##### Data shown #####

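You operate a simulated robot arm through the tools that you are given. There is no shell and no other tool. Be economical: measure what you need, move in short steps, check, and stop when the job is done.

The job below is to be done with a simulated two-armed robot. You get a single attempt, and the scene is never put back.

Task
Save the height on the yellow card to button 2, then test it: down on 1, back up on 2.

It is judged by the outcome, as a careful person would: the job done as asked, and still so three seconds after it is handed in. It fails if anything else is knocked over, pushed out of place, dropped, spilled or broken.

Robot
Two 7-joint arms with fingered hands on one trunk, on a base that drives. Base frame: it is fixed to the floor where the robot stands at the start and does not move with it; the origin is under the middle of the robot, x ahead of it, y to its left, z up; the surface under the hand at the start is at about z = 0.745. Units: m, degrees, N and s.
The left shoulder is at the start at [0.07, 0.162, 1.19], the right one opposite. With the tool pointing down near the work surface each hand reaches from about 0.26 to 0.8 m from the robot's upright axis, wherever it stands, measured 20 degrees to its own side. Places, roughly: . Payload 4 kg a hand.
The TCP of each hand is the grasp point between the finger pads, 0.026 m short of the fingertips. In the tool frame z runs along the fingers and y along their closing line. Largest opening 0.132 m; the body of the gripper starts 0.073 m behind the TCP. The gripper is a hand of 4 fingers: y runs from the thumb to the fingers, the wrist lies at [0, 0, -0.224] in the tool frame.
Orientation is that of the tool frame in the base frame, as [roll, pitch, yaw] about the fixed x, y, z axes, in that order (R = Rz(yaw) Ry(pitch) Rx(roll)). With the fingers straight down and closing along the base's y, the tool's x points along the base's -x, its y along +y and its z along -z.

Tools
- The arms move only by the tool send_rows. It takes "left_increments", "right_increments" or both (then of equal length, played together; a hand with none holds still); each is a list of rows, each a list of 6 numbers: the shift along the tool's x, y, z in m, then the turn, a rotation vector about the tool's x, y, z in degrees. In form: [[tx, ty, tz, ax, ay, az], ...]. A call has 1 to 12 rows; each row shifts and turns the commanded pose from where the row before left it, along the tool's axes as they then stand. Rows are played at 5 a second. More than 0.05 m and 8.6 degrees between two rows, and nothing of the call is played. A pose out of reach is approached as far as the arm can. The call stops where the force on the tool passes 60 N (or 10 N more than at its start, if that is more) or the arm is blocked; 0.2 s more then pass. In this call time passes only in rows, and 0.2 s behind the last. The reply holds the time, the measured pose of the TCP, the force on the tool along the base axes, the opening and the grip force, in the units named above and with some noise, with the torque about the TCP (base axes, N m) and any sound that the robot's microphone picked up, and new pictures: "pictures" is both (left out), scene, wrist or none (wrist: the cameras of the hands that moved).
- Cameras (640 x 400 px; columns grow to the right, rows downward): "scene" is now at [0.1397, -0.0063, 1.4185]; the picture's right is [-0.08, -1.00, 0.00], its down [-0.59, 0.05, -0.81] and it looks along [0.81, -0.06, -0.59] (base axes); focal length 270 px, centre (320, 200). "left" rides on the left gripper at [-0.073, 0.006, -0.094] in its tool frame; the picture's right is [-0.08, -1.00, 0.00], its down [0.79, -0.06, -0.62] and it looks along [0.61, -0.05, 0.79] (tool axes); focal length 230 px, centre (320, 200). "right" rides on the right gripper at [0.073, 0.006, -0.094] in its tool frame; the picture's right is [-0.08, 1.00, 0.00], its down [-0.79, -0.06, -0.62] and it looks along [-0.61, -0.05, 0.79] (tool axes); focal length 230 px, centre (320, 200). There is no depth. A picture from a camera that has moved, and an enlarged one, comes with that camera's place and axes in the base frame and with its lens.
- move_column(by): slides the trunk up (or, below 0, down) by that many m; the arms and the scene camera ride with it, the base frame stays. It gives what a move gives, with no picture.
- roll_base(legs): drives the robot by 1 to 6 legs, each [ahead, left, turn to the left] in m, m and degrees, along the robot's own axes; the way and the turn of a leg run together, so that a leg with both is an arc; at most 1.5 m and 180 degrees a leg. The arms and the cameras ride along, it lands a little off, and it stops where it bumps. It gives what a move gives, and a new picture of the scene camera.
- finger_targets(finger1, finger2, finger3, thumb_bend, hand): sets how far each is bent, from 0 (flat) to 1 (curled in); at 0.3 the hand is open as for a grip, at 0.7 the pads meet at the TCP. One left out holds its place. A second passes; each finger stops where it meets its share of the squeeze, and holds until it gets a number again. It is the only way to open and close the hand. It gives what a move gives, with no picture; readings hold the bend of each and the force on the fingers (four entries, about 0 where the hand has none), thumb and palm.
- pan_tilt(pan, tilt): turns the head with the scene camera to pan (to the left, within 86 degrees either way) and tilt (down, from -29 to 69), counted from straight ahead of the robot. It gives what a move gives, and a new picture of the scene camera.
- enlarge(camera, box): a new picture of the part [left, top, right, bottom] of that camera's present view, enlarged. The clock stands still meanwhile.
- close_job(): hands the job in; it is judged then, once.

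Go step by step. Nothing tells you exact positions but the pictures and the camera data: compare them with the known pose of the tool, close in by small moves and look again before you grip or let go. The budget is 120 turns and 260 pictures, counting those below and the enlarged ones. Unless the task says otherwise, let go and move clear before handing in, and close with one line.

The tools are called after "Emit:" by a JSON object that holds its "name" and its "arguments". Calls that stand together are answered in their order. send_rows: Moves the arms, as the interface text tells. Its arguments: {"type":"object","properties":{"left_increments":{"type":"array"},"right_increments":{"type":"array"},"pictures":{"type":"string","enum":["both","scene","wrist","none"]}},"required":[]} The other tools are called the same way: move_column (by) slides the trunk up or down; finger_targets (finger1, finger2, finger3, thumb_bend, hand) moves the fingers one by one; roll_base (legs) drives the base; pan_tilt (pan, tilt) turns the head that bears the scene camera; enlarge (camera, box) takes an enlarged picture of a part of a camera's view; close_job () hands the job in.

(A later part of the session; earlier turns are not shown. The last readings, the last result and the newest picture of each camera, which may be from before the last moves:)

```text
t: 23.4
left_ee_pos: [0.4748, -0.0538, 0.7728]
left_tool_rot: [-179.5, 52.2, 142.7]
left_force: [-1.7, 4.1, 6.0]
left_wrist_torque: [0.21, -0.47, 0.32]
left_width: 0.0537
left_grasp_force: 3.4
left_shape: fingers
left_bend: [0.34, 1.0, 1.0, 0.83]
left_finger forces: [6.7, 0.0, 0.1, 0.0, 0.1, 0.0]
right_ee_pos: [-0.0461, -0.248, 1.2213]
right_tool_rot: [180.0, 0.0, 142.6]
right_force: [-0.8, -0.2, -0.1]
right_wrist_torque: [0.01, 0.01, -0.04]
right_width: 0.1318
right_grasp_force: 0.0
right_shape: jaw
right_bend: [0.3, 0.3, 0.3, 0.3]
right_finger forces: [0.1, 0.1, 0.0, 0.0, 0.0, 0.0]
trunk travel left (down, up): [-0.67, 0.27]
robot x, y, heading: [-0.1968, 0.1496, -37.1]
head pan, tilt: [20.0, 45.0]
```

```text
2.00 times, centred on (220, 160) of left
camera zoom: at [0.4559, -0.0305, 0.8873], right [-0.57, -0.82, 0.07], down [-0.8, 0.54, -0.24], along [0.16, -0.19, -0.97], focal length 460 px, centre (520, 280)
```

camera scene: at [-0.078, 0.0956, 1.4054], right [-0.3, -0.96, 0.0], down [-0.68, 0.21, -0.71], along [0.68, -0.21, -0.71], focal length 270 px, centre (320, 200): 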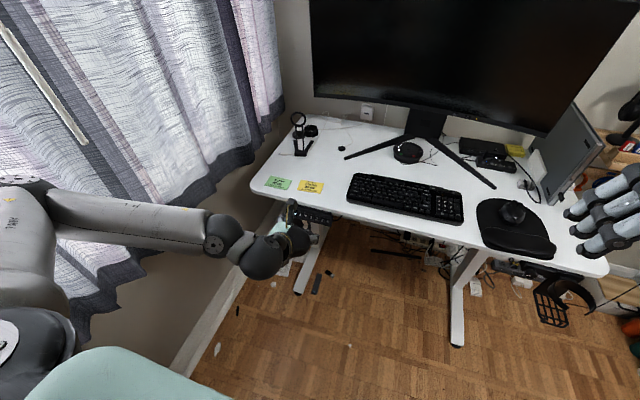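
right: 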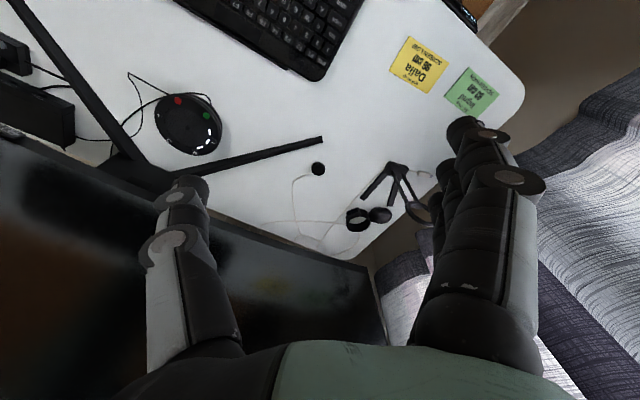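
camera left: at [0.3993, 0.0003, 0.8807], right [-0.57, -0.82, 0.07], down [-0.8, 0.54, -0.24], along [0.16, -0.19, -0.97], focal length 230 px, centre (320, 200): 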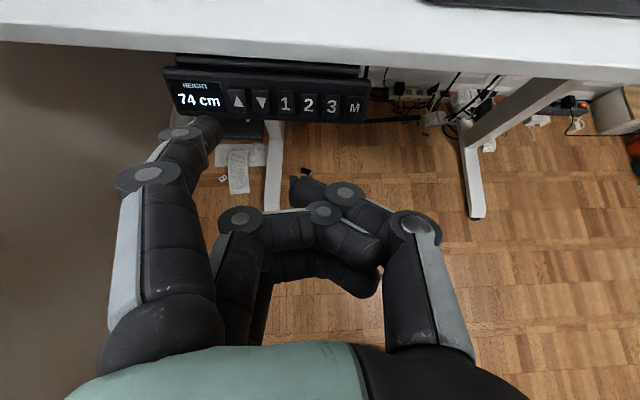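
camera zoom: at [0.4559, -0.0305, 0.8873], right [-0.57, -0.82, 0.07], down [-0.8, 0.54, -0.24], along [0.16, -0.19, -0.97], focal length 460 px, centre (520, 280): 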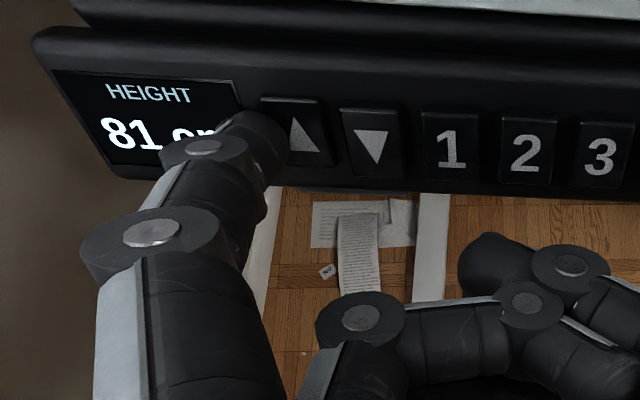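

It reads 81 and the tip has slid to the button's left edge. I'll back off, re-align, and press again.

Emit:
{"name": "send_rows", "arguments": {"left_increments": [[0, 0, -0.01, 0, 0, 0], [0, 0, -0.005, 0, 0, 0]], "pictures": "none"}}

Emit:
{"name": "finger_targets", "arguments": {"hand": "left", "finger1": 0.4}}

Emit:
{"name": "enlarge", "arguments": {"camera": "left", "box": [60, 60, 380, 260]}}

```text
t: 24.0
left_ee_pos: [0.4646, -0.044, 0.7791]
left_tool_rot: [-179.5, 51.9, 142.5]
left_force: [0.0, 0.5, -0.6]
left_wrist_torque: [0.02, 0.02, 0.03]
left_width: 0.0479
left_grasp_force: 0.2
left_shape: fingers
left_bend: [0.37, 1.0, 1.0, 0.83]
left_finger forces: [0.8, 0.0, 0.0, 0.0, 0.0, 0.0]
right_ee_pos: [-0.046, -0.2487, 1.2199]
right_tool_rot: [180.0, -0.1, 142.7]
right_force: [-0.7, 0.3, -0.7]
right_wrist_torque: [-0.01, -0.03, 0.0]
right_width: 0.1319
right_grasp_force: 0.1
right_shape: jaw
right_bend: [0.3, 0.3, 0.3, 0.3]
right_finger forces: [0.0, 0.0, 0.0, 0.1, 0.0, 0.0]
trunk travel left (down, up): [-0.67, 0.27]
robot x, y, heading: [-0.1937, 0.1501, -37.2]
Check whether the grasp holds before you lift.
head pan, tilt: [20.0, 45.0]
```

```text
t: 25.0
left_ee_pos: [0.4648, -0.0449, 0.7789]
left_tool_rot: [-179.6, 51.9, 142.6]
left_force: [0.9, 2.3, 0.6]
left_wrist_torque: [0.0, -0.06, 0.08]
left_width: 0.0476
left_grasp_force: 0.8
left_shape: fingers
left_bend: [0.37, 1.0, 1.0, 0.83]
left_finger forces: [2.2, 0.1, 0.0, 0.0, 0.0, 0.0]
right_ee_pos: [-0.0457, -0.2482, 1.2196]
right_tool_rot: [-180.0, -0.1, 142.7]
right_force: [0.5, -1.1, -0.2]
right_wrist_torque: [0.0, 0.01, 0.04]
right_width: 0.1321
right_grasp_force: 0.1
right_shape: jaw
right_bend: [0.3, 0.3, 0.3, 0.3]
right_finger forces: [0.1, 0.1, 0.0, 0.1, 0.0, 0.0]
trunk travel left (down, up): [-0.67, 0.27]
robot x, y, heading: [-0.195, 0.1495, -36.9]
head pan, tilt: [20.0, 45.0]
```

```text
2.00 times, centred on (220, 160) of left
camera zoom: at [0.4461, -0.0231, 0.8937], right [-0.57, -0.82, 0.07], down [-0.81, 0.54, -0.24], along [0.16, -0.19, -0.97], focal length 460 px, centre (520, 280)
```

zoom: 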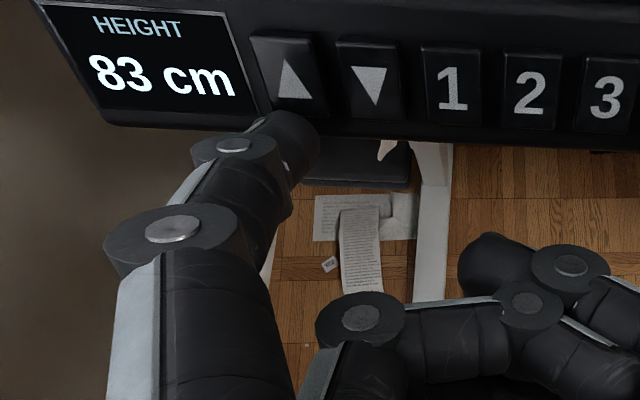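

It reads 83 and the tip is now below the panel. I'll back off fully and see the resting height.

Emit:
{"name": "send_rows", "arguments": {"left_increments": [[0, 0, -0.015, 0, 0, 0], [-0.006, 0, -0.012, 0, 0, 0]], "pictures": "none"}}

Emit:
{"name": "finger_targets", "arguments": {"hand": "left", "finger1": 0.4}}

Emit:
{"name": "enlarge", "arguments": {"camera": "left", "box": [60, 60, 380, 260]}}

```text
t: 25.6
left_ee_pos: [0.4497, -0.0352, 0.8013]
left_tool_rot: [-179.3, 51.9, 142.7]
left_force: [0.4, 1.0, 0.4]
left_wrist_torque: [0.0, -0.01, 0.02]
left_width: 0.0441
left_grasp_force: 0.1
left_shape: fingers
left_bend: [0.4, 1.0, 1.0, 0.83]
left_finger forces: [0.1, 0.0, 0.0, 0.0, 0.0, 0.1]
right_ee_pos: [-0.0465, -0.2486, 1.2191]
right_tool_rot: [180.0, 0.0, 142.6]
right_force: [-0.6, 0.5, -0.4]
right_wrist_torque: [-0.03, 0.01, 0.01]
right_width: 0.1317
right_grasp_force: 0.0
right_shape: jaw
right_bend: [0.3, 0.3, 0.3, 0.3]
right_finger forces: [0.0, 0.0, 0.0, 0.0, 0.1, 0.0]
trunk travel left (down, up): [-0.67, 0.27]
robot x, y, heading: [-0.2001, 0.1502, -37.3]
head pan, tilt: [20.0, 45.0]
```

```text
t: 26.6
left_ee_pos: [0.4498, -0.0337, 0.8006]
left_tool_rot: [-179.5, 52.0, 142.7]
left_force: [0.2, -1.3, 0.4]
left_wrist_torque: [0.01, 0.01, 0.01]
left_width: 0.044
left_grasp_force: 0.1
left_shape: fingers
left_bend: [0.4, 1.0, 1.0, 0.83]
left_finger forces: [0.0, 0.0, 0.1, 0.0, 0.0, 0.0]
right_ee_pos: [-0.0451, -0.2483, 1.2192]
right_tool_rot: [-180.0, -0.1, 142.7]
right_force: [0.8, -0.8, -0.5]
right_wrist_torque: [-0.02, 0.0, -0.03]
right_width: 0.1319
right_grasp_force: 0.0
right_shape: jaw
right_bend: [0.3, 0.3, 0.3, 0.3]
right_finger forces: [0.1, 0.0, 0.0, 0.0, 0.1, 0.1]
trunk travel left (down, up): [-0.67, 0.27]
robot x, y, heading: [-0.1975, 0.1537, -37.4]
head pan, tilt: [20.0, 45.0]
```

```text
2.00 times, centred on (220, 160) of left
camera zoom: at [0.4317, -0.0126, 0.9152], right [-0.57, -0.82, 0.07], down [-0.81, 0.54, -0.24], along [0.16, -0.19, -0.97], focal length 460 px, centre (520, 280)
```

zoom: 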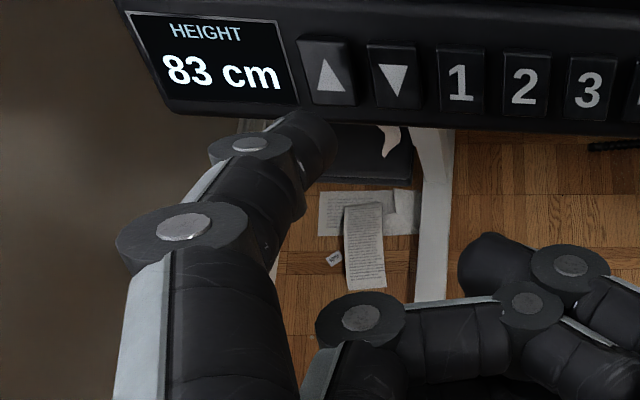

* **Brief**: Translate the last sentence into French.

#####

* **Brief**: Show the exact text of the supplied passage starting from "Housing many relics" and stopping at the end of "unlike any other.".

##### Supplied passage #####

Housing many relics from the Vietnam war—including real-life tanks, choppers, artillery and ammunition, the War Remnants Museum is consistently popular with tourists, particularly Western tourists.
Few museums around the world convey the harrowing and brutal effects of war so powerfully and so accurately. In fact, many of the tools, machines and torture devices of the war are well preserved here, painting a dreadful story of the unthinkable atrocities that happened during the war.
There are many documents and photographs shown in the museum that may prove to be rather difficult to stomach. But for what it’s worth (a ticket costs just 15,000 VND per foreigner), we dare admit that the museum is truly worth spending half a day at, for what you’re likely to find, learn and experience is truly unlike any other.
Known for her rich history, friendly town folks and incredibly cheap and delectable eats, Ho Chi Minh City is the best place for foodies to embark on an all-you-can-eat extravaganza.
Sure we all know what a good pho or banh mi should taste like, or so we believe we do. Prepare to have your perceptions completely flipped on its head. Though, it’s only fair that we warn you that having your favourite Vietnamese treats in Singapore won’t be the same anymore.
If that doesn’t deter you at all, dive into true-blue Vietnamese food starting from the back alley streets of Ho Chi Minh to some of the poshest looking bars. To help guide you along, here’s our Ho Chi Minh City District 1 food guide.
After a full day of eating Pho and Bahn Mi, we were feeling guilty after gorging ourselves with that much delicious and hearty street food, so we knew we had to cleanse ourselves with something a little healthier. Just a stone’s throw away from Ho Chi Minh City’s very own “Stark Tower”, the Bitexco Financial Tower, sits one of the trendiest and most modern-looking cafés in District 1, The Running Bean.
We were first drawn to the chic architecture of the single-story building, reminiscent of South Korean-style cafés with geometric patterns lining the exterior of the building. The Running Bean is popular amongst a younger demographic and the entire compound is filled with Instagram-worthy backdrops for you to snap the perfect “OOTD”.
If you’re planning to take a short break before embarking on more adventures in HCMC, take a break at The Running Bean and lounge in one of their comfortable seats inside or al fresco.
Phuc Long Coffee & Tea is essentially the Starbucks of Vietnam, with outlets sprawling all over Ho Chi Minh City at literally every corner.
This Vietnamese-born chain is best known for their tea and their iced teas are a big hit with many people of all ages. The outlet we visited was rather spacious and it took up 3 levels of a stretch of shophouses, and although it might resemble the look and feel of a commercial coffee and tea chain, it was far from it.
Here’s what’s actually worth ordering at Phuc Long Coffee & Tea.

#####

* **Exercise solution**:
Housing many relics from the Vietnam war—including real-life tanks, choppers, artillery and ammunition, the War Remnants Museum is consistently popular with tourists, particularly Western tourists.
Few museums around the world convey the harrowing and brutal effects of war so powerfully and so accurately. In fact, many of the tools, machines and torture devices of the war are well preserved here, painting a dreadful story of the unthinkable atrocities that happened during the war.
There are many documents and photographs shown in the museum that may prove to be rather difficult to stomach. But for what it’s worth (a ticket costs just 15,000 VND per foreigner), we dare admit that the museum is truly worth spending half a day at, for what you’re likely to find, learn and experience is truly unlike any other.